As many construction industry players can attest, there is not always a clean line between a design-bid-build contract, in which the owner and its design professional hold all of the liability for failed design, and a design-build contract, in which the contractor holds all or most of the liability. In many cases, the contract has elements of design performed by both the design professionals and the contractors, resulting in complicated liability issues which may leave both parties liable if the design fails. In those cases, courts will look to the contract to determine which specifications were prescriptive or “design” specifications, and which were “performance” specifications, which shift some of the design liability to the contractor.
“[Design] specifications [] set forth in precise detail the materials to be employed and the manner in which the work was to be performed, and [contractor] was not privileged to deviate therefrom, but was required to follow them as one would a road map. In contrast, typical ‘performance’ type specifications set forth an objective or standard to be achieved, and the successful bidder is expected to exercise his ingenuity in achieving that objective or standard of performance.” J. L. Simmons Co. v. United States, 412 F.2d 1360, 1362 (Cl. Ct. 1969). When a contractor is given a design specification, it holds no liability for the performance of the design. However, when the contractor completes a design to meet a performance specification, it may be liable if the design ultimately fails to meet the performance objective.
For example, consider the construction of a room in an office building. A design specification would provide a detailed description of how to construct the room. It would call for the use of drywall, centered studs, the number of outlets and their voltages placed in specific sections of the room, the number and placement of specific brands of windows, etc. Although the contractor may have a choice as to the manufacturer of the nails it uses, or the specific method it employs to attach the drywall, it generally does not have much room to deviate from the plans and specifications. However, a performance specification gives the contractor more room for creativity in how it completes the project. A performance specification would require that the room be, for example, one hundred square feet, with insulated walls and water tight windows. The contractor would fill in the remaining details based on their industry knowledge and experience. If the windows in the room began to leak and cause damage, the contractor who chose the windows and installed them based on its own design holds the liability for that failed design choice. However, if the owner specified in detail the kind of window, its framing requirements, and sealing properties, the contractor would not be liable for the leaky window as long as it constructed the room according to the owner’s specifications.

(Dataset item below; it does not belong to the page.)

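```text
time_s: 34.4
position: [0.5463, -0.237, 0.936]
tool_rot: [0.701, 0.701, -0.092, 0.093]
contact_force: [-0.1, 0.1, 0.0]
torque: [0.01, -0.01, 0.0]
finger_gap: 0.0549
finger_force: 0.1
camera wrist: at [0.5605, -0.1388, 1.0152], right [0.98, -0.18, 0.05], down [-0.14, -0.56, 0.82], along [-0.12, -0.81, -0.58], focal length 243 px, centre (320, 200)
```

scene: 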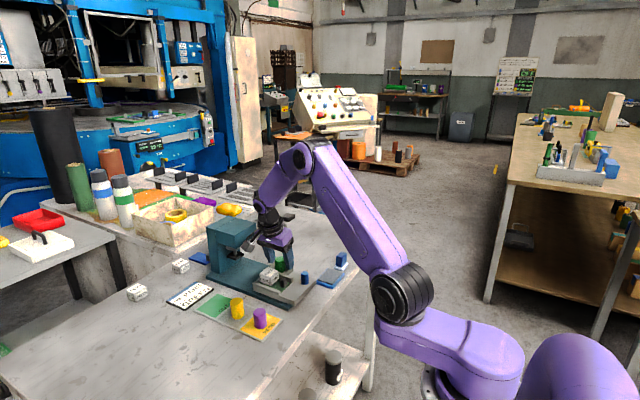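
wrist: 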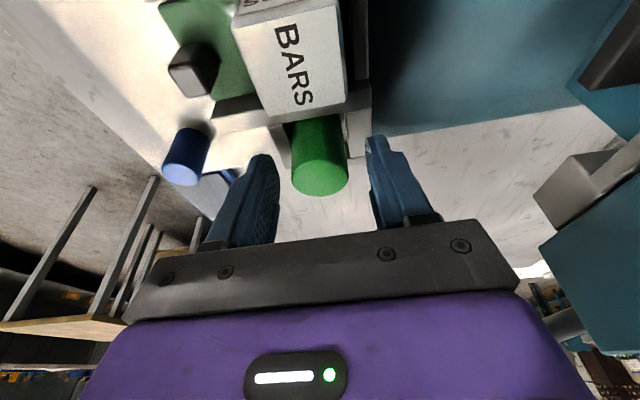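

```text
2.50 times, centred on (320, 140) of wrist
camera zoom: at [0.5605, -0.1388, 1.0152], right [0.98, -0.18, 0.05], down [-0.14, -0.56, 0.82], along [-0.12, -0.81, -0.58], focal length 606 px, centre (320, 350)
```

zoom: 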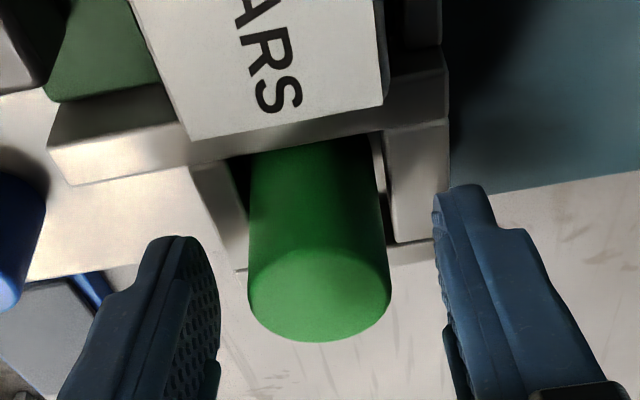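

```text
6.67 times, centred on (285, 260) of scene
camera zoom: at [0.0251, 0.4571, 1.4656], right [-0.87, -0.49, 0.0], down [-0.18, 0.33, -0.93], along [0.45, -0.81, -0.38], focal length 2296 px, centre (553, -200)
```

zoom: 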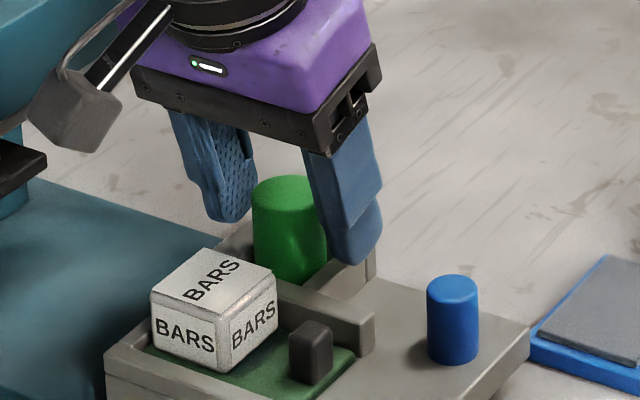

However, contracts are not always clear regarding whether a specification is design or performance. Merely referring to a specification as a “performance” rather than a “design” specification in a contract is not conclusive. Id. A court will instead look to “the level of discretion inhering within a given specification.” Id. “A contract may contain design specifications, performance specifications, or a mixture of both.” Dillingham Const., N.A., Inc. v. United States, 33 Fed. Cl. 495, 501 (Fed. Cl. 1995), aff’d, 91 F.3d 167 (Fed. Cir. 1996). Even if the specifications are described as “performance specifications” by the contract, they will be deemed design specifications if the contractor is not allowed to deviate from the directions they contain. Id. Moreover, a performance standard will be deemed a design specification if it significantly restricts the manner by which the contractor is able to meet the standard. Fruin-Colnon Corp. v. Niagara Frontier Transp. Auth., 180 A.D.2d 222, 230 (N.Y. App. Div. 1992). Contractors and their project managers should understand the risk they are accepting when entering a contract with elements of performance specifications.

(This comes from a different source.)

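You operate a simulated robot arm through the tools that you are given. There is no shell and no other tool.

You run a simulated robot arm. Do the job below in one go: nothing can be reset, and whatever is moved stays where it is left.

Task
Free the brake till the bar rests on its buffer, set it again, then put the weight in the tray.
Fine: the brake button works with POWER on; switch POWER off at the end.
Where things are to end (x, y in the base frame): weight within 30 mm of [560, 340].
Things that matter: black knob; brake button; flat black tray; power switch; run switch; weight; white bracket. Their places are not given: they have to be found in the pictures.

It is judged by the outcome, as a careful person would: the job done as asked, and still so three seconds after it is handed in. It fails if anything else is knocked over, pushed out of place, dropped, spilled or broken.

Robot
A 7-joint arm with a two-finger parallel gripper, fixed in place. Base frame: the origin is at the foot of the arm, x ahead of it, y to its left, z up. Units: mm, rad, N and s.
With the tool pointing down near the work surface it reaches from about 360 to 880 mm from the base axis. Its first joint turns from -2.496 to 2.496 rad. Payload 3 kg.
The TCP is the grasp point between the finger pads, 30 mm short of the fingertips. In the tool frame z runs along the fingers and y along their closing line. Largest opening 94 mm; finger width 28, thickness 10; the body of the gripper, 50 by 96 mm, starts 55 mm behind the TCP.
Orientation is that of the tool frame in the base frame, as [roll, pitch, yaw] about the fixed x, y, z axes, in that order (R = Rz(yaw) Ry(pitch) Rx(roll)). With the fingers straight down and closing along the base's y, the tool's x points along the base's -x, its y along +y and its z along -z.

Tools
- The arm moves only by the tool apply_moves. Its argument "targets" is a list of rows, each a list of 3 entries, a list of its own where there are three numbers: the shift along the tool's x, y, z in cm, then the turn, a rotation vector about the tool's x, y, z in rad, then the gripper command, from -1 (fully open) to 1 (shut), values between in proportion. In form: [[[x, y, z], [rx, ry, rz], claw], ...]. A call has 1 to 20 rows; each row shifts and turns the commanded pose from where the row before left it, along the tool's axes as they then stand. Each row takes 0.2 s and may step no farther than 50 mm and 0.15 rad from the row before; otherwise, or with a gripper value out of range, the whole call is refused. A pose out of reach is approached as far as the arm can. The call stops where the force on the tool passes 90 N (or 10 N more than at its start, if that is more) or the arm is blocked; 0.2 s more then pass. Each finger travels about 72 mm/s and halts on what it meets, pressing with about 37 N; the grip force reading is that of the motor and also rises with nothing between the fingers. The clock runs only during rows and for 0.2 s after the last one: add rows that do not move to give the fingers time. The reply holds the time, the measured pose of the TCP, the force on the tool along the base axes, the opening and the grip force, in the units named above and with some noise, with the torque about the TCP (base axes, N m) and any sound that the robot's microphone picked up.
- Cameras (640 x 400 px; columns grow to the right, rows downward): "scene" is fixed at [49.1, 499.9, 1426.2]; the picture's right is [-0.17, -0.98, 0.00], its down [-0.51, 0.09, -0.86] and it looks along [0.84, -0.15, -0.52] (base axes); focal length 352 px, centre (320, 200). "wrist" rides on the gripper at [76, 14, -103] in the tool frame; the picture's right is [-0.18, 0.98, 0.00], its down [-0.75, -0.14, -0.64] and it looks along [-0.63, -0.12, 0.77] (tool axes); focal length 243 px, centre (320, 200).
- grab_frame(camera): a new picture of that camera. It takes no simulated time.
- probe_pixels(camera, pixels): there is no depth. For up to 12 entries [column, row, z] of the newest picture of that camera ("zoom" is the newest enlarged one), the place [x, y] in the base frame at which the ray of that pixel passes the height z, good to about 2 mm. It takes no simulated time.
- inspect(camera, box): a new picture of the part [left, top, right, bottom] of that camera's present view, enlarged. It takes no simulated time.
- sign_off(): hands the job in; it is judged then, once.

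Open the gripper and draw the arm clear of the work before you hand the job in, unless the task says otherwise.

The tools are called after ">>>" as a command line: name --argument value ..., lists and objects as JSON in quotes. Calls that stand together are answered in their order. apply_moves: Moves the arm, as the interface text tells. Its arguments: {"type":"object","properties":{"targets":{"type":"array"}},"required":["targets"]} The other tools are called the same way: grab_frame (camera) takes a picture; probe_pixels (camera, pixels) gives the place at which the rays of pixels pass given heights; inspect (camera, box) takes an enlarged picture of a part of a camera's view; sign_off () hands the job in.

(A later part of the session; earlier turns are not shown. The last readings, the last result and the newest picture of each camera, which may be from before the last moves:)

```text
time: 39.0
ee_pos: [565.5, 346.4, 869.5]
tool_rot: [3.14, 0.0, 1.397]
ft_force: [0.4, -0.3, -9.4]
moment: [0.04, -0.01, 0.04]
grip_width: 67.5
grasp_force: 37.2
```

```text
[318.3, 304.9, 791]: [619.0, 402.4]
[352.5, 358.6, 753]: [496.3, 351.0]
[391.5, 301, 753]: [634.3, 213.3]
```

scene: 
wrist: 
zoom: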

On the other hand, design professionals are not entirely relieved of their own design responsibilities by prescribing performance specifications in contract, because there are certain duties that a design professional may not delegate. Those nondelegable duties include: a design professional’s standard of care; the duty to review delegated work for compliance and adequacy; and the duty to adhere to building codes and other statutory codes. Additionally, when a designer is also the Engineer of Record on the project, it may also be responsible for coordination of design work.
A duty is generally deemed nondelegable when it is “so important and so peremptory that it will be treated as nondelegable.” Johnson v. Salem Title Co., 425 P.2d 519, 522 (Or. 1967). An architect’s duty to exercise “ordinary professional skills and diligence” is “non-delegable.” U.R.S. Co. v. Gulfport-Biloxi Reg’l Airport Auth., 544 So. 2d 824, 827 (Miss. 1989). Included in this duty of care is the duty to prepare and plan design and engineering work. Simon v. Drake Constr. Co., 621 N.E.2d 837, 839 (Ohio Ct. App. 1993). A failure to question the adequacy of a third party’s reports and findings may be deemed a violation of that duty. Kerry Inc. v. Angus-Young Assocs., Inc., 694 N.W.2d 407, 415 (Wis. Ct. App. 2005) (holding that an architect can be liable for failure to question the adequacy of a report from a third-party engineer before drafting plans based on the report). Similarly, the duty to adhere to relevant building codes is nondelegable because building codes are generally enacted for the protection and safety of the public. See, e.g., Johnson, 425 P.2d at 522 (finding an architect liable for the failure to meet building codes even though the structural engineer’s designs were the underlying issue).
Moreover, when an architect accepts a duty to administer portions of the construction contract, it must do so with the same care it does any of its other professional duties. The owner-architect contract is “determinative of what, if any, supervision is required of the architect.” A. R. Moyer, Inc. v. Graham, 285 So. 2d 397, 403 (Fla. 1973). An architect cannot “escape the obligation and supervisory duties he contracted to perform merely by accepting, at face value and without verification, the approval of [another design professional].” Cent. Sch. Dist. No. 2 of Town of Oyster Bay, Nassau Cnty. v. Flintkote Co., 56 A.D.2d 642, 642 (N.Y. App. Div. 1977). Doing so would deprive the owner of “the professional judgment he had the right to expect.” Id. To the extent any design is delegated to the contractor, that design ultimately must be incorporated into the overall design for which the design professional maintains liability. If the design professional fails to adequately review or coordinate the contractor’s design with the overall project design, the design professional may still be liable for those coordination failures.
With the surge in delegation of design to contractors, both contractors and design professionals may be unknowingly taking on risks related to design failure. This Briefing Paper outlines those potential risks and urges both parties to read their contracts carefully and to consult with an experienced construction attorney when questions of delegated design arise.